Posted by: MC | Nov 30, 2007 at 15:09
For this purpose, I use DTrace. It gives unparalled access to information inside the Java stack and also below in the system calls. Unfortunately, DTrace is only available on Solaris, Mac OS-X Leopard, FreeBSD and OpenBSD. I have a laptop with Solaris just for this purpose.
Posted by: Steven Reynolds | Nov 30, 2007 at 20:43
Hi Steven,
Does this "unparalleled access" include the ability to relate database operations (SQL) statements with EJBQL/JPQL queries within a (distributed) transaction context possibly spanning multiple threads and processes. Tracing should be contextual providing a model that merges the code flow model with higher level tasks/activities/processes.
DTrace does have very interesting data collection capabilities but I think that the level is not practical in the context of understanding an application. It is more focused on the system execution model and not the software execution model.
William
Posted by: William Louth | Nov 30, 2007 at 22:32
Steven, Could you narrow down the platform short list you provided in relation to the Java support also stating which version of Java is actually supported.
William
Posted by: William Louth | Dec 01, 2007 at 11:53
Hey, so you haven't heard of MaintainJ(http://maintainj.com). MaintainJ uses AspectJ to trace either Java code or jar files to generate sequence and class diagrams. No coding or code changes are required - it is very quick and easy to generate the diagrams.
MaintainJ generated sequence diagrams are what a developer needs to understand the call flow - loop and recursive calls are removed, diagrams can be restricted to certain packages. One can explore the sequence diagrams with expand / collapse call options. MaintainJ also supports multi-threaded application. Check the home page and video demos for more info.

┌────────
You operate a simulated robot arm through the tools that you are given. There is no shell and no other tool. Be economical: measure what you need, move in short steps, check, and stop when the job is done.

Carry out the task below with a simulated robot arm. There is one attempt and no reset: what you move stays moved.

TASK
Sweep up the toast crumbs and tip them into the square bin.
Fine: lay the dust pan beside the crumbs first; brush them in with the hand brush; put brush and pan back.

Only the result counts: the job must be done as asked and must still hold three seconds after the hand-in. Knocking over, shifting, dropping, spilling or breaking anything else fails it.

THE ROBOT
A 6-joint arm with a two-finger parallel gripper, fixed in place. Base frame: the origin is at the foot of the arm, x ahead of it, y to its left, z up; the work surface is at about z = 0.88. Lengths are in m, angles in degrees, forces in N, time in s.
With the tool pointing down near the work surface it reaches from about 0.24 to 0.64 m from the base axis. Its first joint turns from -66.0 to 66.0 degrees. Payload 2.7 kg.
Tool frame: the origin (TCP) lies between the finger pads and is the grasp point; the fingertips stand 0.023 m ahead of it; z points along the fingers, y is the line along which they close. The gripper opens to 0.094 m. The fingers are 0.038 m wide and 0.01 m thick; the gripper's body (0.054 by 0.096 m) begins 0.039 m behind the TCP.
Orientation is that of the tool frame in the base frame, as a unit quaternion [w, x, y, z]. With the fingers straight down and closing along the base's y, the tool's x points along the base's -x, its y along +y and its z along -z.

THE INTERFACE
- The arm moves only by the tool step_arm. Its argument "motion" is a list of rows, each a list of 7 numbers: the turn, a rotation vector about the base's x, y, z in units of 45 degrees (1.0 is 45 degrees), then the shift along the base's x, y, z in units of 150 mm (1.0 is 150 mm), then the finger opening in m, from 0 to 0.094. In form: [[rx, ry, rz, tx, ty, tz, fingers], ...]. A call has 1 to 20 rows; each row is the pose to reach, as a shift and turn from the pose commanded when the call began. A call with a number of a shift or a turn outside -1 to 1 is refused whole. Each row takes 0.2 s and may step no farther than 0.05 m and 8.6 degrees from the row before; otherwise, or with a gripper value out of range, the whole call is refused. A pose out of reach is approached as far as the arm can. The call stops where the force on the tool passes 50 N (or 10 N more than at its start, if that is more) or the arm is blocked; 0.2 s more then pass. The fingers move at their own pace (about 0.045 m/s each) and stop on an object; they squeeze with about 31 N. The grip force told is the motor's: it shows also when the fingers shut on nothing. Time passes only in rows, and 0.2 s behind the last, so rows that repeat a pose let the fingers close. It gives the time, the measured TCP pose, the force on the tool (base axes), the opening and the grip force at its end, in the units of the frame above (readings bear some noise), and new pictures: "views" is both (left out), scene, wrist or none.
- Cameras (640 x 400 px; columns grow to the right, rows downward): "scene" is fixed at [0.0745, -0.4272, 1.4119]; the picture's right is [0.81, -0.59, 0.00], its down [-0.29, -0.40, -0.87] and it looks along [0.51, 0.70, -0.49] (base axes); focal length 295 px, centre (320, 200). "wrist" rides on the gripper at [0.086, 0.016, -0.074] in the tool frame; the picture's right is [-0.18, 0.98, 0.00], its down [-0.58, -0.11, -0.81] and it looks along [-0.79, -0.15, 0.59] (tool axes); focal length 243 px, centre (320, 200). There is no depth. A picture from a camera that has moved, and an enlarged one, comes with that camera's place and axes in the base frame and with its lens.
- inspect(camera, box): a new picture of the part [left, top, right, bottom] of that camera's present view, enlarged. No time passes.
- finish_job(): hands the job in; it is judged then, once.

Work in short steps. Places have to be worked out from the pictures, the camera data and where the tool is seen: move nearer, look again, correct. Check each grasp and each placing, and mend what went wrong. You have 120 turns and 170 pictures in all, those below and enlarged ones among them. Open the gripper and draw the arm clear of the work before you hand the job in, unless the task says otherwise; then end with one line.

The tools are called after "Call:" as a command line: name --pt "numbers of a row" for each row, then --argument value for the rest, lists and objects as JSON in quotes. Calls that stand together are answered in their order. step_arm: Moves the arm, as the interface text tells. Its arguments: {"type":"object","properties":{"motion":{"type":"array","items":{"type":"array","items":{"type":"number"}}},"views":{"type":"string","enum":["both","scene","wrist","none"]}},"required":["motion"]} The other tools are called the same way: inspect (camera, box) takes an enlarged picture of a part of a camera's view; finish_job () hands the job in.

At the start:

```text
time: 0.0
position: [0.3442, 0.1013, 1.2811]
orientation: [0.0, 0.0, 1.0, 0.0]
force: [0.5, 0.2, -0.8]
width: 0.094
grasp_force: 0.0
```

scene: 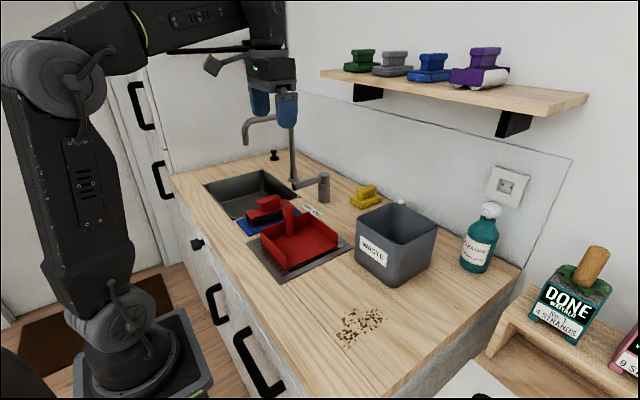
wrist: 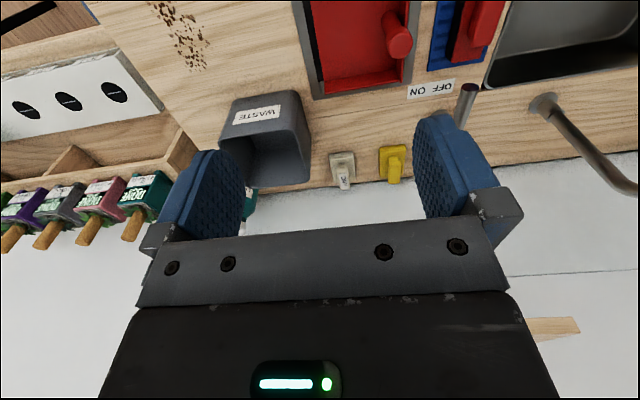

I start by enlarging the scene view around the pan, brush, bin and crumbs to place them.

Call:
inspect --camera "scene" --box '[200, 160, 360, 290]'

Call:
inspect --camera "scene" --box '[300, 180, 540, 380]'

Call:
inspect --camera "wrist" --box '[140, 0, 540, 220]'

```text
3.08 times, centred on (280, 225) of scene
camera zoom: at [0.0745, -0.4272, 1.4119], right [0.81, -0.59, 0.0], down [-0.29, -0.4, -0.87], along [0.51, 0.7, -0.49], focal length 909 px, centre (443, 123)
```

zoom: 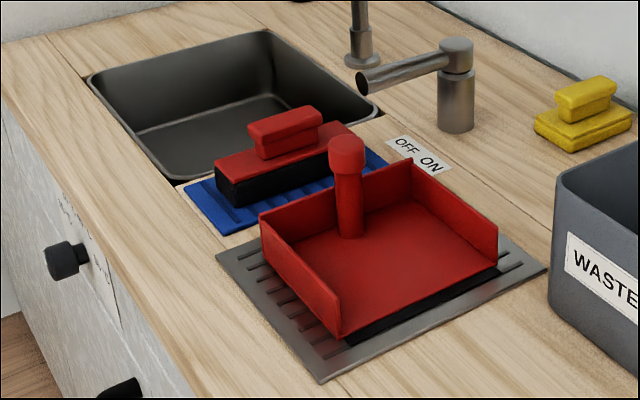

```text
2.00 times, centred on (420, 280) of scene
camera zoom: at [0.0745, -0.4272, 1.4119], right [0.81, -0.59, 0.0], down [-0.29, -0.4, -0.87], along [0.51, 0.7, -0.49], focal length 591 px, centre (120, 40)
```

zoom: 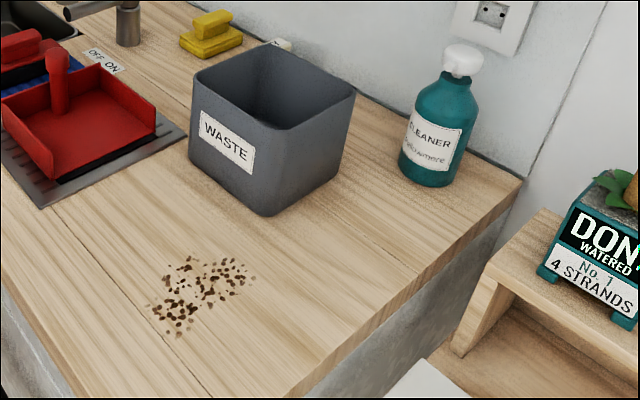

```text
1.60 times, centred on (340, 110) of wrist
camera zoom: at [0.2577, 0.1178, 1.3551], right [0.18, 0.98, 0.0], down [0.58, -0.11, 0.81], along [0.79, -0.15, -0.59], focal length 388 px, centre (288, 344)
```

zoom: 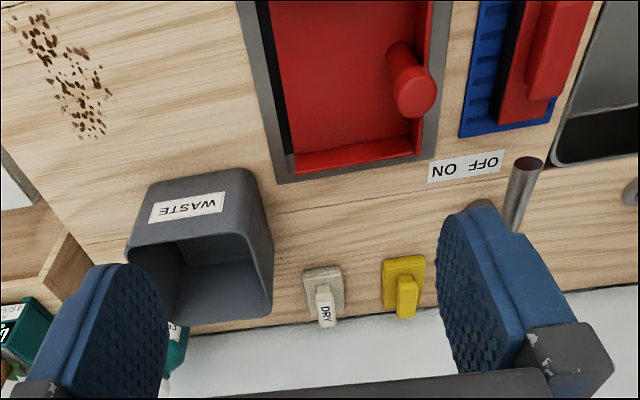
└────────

Before William jumps in, yes, it is very helpful to have context attached to the runtime sequence diagram and that is missing in MaintainJ at the moment. And the runtime weaving used by MaintainJ adds some runtime overhead, though it is very little.
Choudary Kothapalli.
http://MaintainJ.com
Posted by: Choudary Kothapalli | Dec 12, 2007 at 08:39
Hi Zviki,
(Just came across this post)
Sometimes I find placing conditional breakpoints with a println() statement very useful when I need to trace the execution but can't modify the source code.